---------- Source data ----------
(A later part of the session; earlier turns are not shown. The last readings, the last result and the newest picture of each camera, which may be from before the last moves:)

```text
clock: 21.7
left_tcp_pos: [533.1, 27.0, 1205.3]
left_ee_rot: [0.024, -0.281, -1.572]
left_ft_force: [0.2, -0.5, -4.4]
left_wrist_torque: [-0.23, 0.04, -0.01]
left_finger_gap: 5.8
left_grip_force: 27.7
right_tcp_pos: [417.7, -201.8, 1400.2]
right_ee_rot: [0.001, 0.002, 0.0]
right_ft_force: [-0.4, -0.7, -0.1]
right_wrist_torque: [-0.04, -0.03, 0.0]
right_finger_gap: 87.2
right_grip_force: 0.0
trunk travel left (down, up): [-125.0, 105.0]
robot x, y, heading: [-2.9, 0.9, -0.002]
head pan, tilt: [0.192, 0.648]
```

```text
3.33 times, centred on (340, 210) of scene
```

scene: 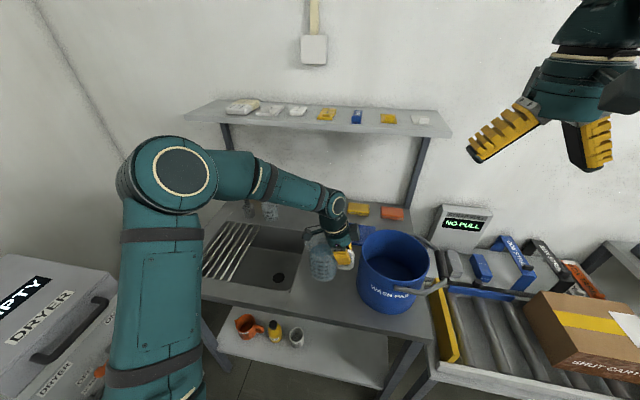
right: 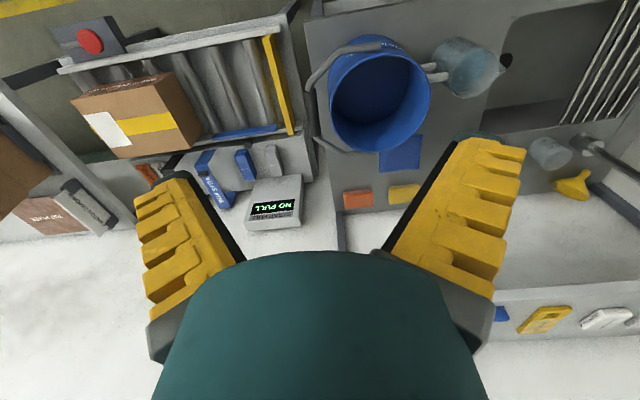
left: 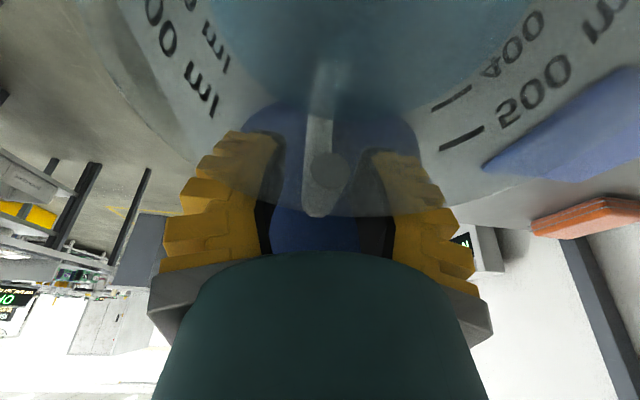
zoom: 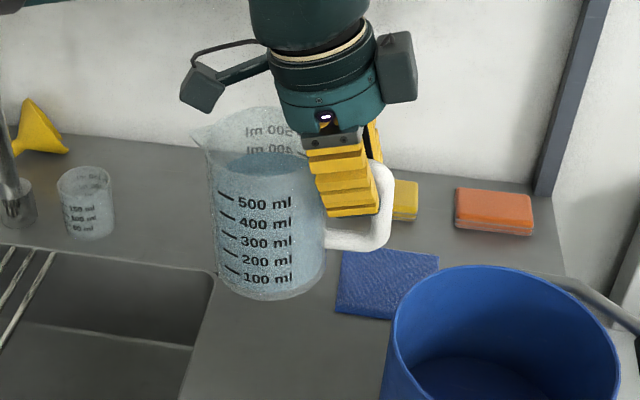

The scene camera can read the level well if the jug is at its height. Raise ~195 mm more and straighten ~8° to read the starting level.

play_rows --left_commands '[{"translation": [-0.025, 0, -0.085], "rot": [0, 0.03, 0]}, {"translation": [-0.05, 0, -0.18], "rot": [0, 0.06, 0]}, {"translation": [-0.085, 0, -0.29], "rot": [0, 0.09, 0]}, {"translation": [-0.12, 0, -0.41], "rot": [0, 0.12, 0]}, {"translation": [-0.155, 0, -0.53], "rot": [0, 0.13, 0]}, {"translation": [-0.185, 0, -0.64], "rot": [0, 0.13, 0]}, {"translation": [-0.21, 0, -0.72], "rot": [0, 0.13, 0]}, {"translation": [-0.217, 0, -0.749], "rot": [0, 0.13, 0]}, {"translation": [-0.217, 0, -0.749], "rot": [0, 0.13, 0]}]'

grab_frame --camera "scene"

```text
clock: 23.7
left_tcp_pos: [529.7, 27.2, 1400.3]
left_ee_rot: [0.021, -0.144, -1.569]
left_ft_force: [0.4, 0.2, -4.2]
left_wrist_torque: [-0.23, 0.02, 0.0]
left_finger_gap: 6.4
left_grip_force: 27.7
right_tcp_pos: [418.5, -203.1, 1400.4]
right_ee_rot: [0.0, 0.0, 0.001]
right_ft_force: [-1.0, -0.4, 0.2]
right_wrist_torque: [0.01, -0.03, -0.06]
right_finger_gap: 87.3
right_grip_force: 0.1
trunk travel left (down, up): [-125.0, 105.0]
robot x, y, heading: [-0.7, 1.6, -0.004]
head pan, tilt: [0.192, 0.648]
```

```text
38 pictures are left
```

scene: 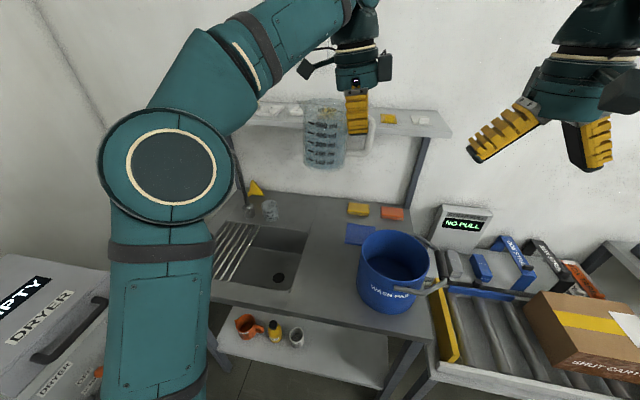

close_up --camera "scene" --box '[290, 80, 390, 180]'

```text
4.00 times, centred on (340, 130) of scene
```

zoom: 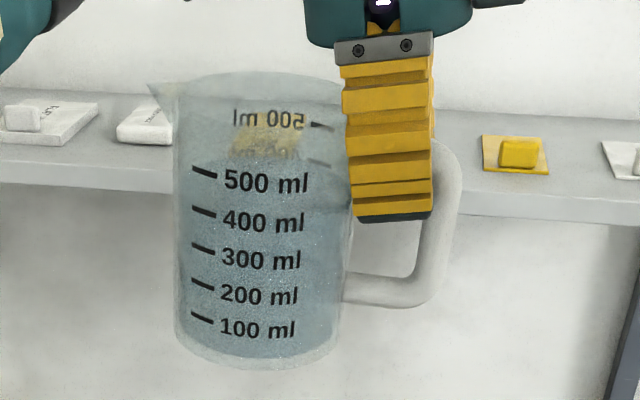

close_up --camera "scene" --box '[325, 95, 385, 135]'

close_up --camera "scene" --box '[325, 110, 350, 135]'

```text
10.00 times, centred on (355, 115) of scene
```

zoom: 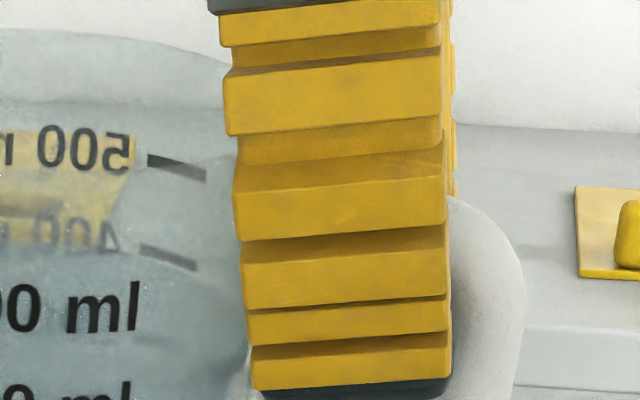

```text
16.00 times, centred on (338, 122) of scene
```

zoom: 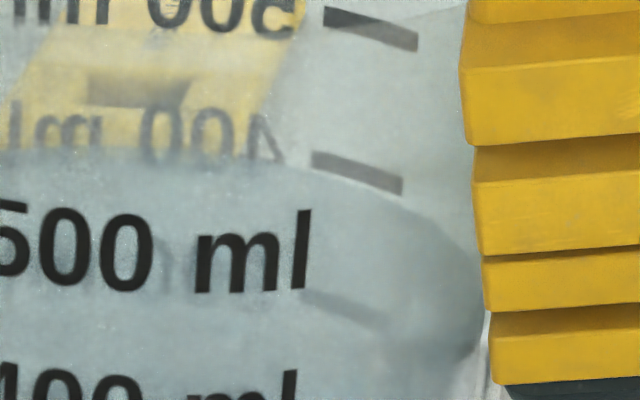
----------
*Work to be completed:* Quote the data above in full and without alteration; skip the pictures.

*Task answer:*
(A later part of the session; earlier turns are not shown. The last readings, the last result and the newest picture of each camera, which may be from before the last moves:)

```text
clock: 21.7
left_tcp_pos: [533.1, 27.0, 1205.3]
left_ee_rot: [0.024, -0.281, -1.572]
left_ft_force: [0.2, -0.5, -4.4]
left_wrist_torque: [-0.23, 0.04, -0.01]
left_finger_gap: 5.8
left_grip_force: 27.7
right_tcp_pos: [417.7, -201.8, 1400.2]
right_ee_rot: [0.001, 0.002, 0.0]
right_ft_force: [-0.4, -0.7, -0.1]
right_wrist_torque: [-0.04, -0.03, 0.0]
right_finger_gap: 87.2
right_grip_force: 0.0
trunk travel left (down, up): [-125.0, 105.0]
robot x, y, heading: [-2.9, 0.9, -0.002]
head pan, tilt: [0.192, 0.648]
```

```text
3.33 times, centred on (340, 210) of scene
```

scene: 
right: 
left: 
zoom: 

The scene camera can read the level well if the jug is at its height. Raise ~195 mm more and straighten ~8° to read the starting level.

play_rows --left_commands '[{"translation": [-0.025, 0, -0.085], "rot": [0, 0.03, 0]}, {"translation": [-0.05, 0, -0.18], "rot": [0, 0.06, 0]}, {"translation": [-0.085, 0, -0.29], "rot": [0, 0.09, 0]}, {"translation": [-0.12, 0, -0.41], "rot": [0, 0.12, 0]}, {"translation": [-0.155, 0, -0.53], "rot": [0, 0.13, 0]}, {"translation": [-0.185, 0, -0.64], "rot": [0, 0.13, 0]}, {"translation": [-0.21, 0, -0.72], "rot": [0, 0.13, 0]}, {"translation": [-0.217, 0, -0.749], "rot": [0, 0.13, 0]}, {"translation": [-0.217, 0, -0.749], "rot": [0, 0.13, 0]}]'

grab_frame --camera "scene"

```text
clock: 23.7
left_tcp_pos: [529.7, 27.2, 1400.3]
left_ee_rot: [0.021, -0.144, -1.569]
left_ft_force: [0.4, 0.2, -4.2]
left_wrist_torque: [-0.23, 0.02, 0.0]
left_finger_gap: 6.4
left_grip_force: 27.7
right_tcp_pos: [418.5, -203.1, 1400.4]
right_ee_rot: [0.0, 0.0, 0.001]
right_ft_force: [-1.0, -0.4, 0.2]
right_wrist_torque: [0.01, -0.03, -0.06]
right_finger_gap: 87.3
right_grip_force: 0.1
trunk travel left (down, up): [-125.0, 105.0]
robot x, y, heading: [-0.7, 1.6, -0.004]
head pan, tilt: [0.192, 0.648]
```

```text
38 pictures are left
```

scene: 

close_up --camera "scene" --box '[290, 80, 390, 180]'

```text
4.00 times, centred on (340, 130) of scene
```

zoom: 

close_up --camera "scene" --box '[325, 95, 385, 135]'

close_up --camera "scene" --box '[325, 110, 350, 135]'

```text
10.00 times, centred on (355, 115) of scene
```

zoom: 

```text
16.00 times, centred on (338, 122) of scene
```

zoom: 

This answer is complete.